Exercises:
**a)** In the excerpt provided, find "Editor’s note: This" and reproduce everything up to and including "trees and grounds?".
**b)** Your answer continues the excerpt provided from its final sentence.

Excerpt provided:
------------
Editor’s note: This interview with Alan Snow originally appeared in the Indy on August 30, 2019. This past week, tree crews have been out and about in Amherst, checking on the health of trees, clearing branches that extend too far over the roads, and taking down those trees that are dead or dying. With the intensifying decline of Sugar Maples in the Northeast (see also here), due at least in part to climate change, we thought it would be a good time to revisit Kitty Axelson-Berry’s interview with Amherst Tree Warden Alan Snow.
INDY: Can you say a little about your role here as the director of trees and grounds?
AS: I’ve been working for the town of Amherst as the division director of Trees and Grounds, in the Department of Public Works, for eight years. The Tree and Grounds division was formed in 2011 to combine the resources of the tree warden, the tree crew, and the parks department. The town’s tree warden had previously been a volunteer position, with the tree crew working under the Highway Division director, and the parks crew as its own program.
------------
Source material:
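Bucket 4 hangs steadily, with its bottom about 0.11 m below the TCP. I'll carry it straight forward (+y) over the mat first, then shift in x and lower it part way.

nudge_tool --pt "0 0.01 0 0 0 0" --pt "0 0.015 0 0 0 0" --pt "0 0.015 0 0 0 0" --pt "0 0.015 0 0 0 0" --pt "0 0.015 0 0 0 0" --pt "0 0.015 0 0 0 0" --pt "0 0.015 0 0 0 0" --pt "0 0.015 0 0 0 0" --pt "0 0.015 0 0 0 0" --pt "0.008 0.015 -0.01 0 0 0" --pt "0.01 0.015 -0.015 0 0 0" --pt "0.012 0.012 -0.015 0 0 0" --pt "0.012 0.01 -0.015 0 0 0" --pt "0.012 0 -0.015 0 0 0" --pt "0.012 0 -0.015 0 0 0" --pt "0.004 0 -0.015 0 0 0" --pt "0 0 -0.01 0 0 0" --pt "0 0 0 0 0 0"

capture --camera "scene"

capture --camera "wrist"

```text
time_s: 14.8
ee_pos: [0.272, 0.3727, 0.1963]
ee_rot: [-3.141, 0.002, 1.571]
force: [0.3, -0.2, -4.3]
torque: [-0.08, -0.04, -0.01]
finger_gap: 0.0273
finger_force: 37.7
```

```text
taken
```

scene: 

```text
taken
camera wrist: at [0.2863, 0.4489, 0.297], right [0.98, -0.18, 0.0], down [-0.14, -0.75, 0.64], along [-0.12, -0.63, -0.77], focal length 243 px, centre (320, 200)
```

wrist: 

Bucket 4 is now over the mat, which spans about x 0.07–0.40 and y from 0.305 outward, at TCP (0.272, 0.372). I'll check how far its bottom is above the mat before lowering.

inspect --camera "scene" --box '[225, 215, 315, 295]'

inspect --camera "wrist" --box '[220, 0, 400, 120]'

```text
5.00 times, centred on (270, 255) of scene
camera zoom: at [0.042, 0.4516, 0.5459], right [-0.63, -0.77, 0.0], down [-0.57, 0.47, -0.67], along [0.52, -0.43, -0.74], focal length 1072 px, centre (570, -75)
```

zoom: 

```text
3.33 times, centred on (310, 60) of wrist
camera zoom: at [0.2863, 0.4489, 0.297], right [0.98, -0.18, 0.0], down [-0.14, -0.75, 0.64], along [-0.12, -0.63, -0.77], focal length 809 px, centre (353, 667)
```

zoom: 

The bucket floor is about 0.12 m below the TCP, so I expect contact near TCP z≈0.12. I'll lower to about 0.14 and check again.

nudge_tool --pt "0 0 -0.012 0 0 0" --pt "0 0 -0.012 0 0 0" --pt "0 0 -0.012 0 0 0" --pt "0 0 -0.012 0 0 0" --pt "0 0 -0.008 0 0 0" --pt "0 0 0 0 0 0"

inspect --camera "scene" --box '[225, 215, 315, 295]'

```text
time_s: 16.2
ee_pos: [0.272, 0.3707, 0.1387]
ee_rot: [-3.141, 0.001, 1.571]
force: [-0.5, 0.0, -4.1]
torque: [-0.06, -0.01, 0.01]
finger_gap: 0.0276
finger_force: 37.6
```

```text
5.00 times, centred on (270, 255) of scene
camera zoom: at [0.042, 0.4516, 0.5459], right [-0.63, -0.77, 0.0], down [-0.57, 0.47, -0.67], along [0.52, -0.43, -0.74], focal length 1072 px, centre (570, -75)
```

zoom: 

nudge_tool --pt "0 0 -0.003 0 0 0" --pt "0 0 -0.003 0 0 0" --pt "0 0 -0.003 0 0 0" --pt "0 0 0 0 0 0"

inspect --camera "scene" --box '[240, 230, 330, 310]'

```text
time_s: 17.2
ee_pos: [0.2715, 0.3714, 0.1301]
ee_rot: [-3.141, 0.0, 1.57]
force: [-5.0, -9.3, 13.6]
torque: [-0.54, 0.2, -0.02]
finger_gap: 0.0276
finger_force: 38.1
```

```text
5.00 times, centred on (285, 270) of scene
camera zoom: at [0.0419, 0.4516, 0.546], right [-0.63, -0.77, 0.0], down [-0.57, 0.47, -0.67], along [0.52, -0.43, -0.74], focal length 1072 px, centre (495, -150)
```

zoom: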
------------
Responses in order:
**a)**
Editor’s note: This interview with Alan Snow originally appeared in the Indy on August 30, 2019. This past week, tree crews have been out and about in Amherst, checking on the health of trees, clearing branches that extend too far over the roads, and taking down those trees that are dead or dying. With the intensifying decline of Sugar Maples in the Northeast (see also here), due at least in part to climate change, we thought it would be a good time to revisit Kitty Axelson-Berry’s interview with Amherst Tree Warden Alan Snow.
INDY: Can you say a little about your role here as the director of trees and grounds?

**b)**
The Trees and Grounds division has nine full-time employees and operates seven days a week. We are responsible for the removal of trash from public trash containers around town, maintaining all of the town’s public trees, athletic fields, regional school fields, parks, commons, our two outdoor swimming pools, the indoor pool at the Middle School, three cemeteries (including the sale of plots, as well as burials), snow removal on over thirty miles of sidewalk, and a number of other responsibilities.
Putting the maintenance of over eighty acres of turf, and approximately 20,000 trees, under one division has allowed for cross-training of employees and shared use of specialized equipment. The tree crew side of the division consists of two staff who also do the majority of the cemetery work (with help from the parks side of the division when needed). Publicly I’m mostly known as the “tree warden” but the reality is that I spend an equal amount of time working on non-tree related issues or projects for the town.
I’ve lived in town for thirty years with my family and have been on several committees, including chair of the Public Shade Tree Committee, and acted as the volunteer tree warden for three years. I’ve been a Massachusetts Certified Arborist since the early 1990s and have a B.S. in Urban Forestry from UMass.
INDY: Eastern pine trees are apparently in decline here and there seem to be more dead or dying trees than in the past. What’s going on?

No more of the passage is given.